The Life of Rufus Dawes is a 1911 Australian silent film based on Alfred Dampier's stage adaptation of the novel For the Term of His Natural Life produced by Charles Cozens Spencer.[4]

It was also known as The Story of Rufus Dawes, or the Term of His Natural Life[6][7] or The Convict Hero.[8]

The film was the third produced by Charles Cozens Spencer, based on a popular stage adaptation by Alfred Dampier and starring Alfred Rolfe, his wife Lily Dampier and Raymond Longford. ItThe others were Captain Midnight, the Bush King (1911) and Captain Starlight, or Gentleman of the Road (1911). Rolfe then left Spencer to work for the Australian Photo-Play Company under Stanley Crick.

It is considered a lost film.[9]

Synopsis[edit]

The film was divided into sections:

  • ENGLAND – A room at Hampstead heath – Sir Richard Devine refuses to be blackmailed by Crofton, alias John Rex – The Scapepgrace Dick Devine quarrels with his father, Sir Richard Devine is cast off forever – Sir Richard awaiting Parson North is murdered by Rex – North discovers the body and secures his own forged bills – Dick, accused of murder gives his name as Rufus Dawes – Parson North denounces Rex as a notorious highwayman.
  • VAN DIEMEN'S LAND – the convict settlement at Hell's Gate; life on the chain gang; Gabbet's escape and capture; the Rev. Meakin visits his flock; Chaplain North gives the convicts tobacco; Lt Frere threatens to report him; Major Vickers announces the move to Port Arthur; the attack by the convicts; the prisoner Troke saved by North; the departure from the settlement.
  • THE MUTINY – on board the Osprey; the capture of the Osprey; the mutineers maroon the survivors
  • WRECK OF THE OSPREY – the morning after.
  • MAROONED – two weeks later Rufus Dawes saved by Sylvia Vickers. Rex, Crow and Gabbett starving, draw lots to decide who should be killed. The Ruffian Gabbett. Three months. Rufus Dawes builds a boat of goat skins to enable Mrs Vickers and Sylvia to escape from the island. Major Vickers and party search for the castaways. Rev Meekin's morning walk interrupted by Gabbet. Mrs Vickers killed by Gabbett. The shock deprives Sylvia of her memory. Lt Frere accuses Rufus Dawes of the crime.
  • PORT ARTHUR – Dawes escapes from prison. Sylvia Vickers, now Mrs Frere, fails to recognise him at first but then it comes back. Her memory returning she demands to see him. Major Vickers returns with recaptured convicts. Lady Devine arrives to see her son.
  • THE END – Rex and Gabbett confess to the murders of Sir Richard and Mrs Vickers. His innocence established and a parson for Rufus Dawes.[10][11]

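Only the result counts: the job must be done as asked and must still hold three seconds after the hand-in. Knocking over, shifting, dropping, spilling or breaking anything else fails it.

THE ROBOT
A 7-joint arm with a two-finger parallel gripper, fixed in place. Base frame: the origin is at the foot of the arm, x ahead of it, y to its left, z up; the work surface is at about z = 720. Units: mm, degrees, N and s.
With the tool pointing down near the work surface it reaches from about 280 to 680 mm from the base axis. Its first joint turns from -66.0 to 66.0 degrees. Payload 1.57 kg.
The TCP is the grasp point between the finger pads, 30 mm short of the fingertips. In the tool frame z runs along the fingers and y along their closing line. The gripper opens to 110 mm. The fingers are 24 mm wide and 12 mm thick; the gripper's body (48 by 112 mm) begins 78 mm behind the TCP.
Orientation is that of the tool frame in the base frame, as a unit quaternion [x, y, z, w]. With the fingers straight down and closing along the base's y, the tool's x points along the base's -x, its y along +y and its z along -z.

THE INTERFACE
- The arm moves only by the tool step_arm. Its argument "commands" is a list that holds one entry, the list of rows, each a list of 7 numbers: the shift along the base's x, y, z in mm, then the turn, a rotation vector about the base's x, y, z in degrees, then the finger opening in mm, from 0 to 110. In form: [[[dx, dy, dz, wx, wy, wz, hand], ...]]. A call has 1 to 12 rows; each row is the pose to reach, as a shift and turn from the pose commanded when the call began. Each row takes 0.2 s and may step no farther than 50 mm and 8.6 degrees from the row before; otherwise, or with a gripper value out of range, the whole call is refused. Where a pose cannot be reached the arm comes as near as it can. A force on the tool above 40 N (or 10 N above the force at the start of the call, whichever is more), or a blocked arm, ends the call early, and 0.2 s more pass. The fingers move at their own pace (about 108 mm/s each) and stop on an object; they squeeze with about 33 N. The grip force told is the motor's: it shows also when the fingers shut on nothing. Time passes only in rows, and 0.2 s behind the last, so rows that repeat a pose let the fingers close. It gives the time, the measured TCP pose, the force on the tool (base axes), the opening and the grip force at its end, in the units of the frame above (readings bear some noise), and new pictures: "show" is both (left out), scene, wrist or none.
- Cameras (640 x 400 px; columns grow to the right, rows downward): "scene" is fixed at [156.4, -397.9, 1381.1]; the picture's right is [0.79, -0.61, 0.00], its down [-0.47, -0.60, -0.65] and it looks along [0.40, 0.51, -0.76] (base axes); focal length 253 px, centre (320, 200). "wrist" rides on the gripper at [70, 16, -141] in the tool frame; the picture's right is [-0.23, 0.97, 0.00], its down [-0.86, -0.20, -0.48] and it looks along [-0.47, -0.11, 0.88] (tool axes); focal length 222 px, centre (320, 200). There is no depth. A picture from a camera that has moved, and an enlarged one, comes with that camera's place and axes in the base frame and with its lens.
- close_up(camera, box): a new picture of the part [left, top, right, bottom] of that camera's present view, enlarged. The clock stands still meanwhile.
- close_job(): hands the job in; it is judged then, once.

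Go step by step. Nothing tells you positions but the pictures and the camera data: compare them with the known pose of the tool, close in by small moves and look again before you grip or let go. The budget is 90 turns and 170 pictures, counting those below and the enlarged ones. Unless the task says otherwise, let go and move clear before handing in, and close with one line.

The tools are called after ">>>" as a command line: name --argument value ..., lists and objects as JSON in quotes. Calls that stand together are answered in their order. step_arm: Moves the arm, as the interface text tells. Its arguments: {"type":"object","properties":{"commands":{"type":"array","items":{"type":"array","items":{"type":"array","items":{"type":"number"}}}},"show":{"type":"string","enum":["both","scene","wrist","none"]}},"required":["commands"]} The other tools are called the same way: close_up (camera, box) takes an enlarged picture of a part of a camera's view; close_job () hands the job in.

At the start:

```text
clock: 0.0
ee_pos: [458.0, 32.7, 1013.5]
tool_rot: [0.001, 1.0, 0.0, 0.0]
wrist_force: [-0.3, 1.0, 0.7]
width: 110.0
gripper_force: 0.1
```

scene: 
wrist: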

Unlike the original novel and 1908 film version, this had a happy ending. This was in line with Spencer's version of Robbery Under Arms which had a happier ending than the original novel.

Cast[edit]

Original Play[edit]

The film was based on a stage play adaptation of the novel which Dampier had performed in.

First Version of Play[edit]

For the Term of His Natural Life
Written by "Thomas Somers"[12] (aka Thomas Walker[13])
Date premiered 5 June 1886[14]
Place premiered Royal Standard Theatre Sydney
Original language English
Genre Melodrama

Dampier originally did a version of the play in the 1880s where he played Reverend North. The play was adapted by Thomas Walker using the name "Thomas Somers".[14] (Walker later became a speaker for the West Australian Parliament.[15])

The structure of the play was as follows:[16]

  • Prologue-England, 1827. The "Spaniards" Inn, Hampstead, Winter – with Rev North, Maurice Frere, Richard Devine, Lady Devine, Sarah Rex – ending in "The Murder in the Snow"

Then the rest of the play set in Van Dieman's Land 1830-37:

  • Tableaux 1 ; Convict Settlement at Sarah Island – The Cannibal's Return – The Smuggled "Wood" and its Consequences – The Story of Two Birds of Prey- Revolt of the Convicts – I'll teach you to flog a man on gruel – The Broad Arrow.
  • Tableaux 2 : After the Revolt – The Island – The Surprise Hunger and Solitude have tamed me, Sir. Scene 2 : Another part of the Island – Lost in the Bush – The Alan-eaters – The Lottery of Death. Scene 3 : Near the Sea – The Coracle – A Mother's Death – Sylvia's Loss of Memory – The Accusation – Destiny in His Hands.
  • Tableaux 3: Hobart Town – Exterior of Frere's Residence – The Rev. Mr. North's Dilemma – And, this Is Sylvia's Husband – Forsaken – "The Day will come when I'll prove myself your friend,"
  • Tableaux 4 : England – Lady Devine's Town House – Lady Devine and Sarah Rex – The claimant- 'This man maybe your husband, but he is not my son" – The Confession – The Arrest – The Claimant's Future – Norfolk Island.
  • Tableau 5 : Norfolk Island – The Prison Yard – North's Failing – The Demon Drink – Remorse- 'Our smallest sins have ghosts that haunt us like tho Spirits of Murdered Men" – The Rack "One Hundred Lashes. "
  • Tableaux 6: The Condemned Cell. Scene 2: That Brutal Face – Sylvia Regains her Memory. REDEMPTION.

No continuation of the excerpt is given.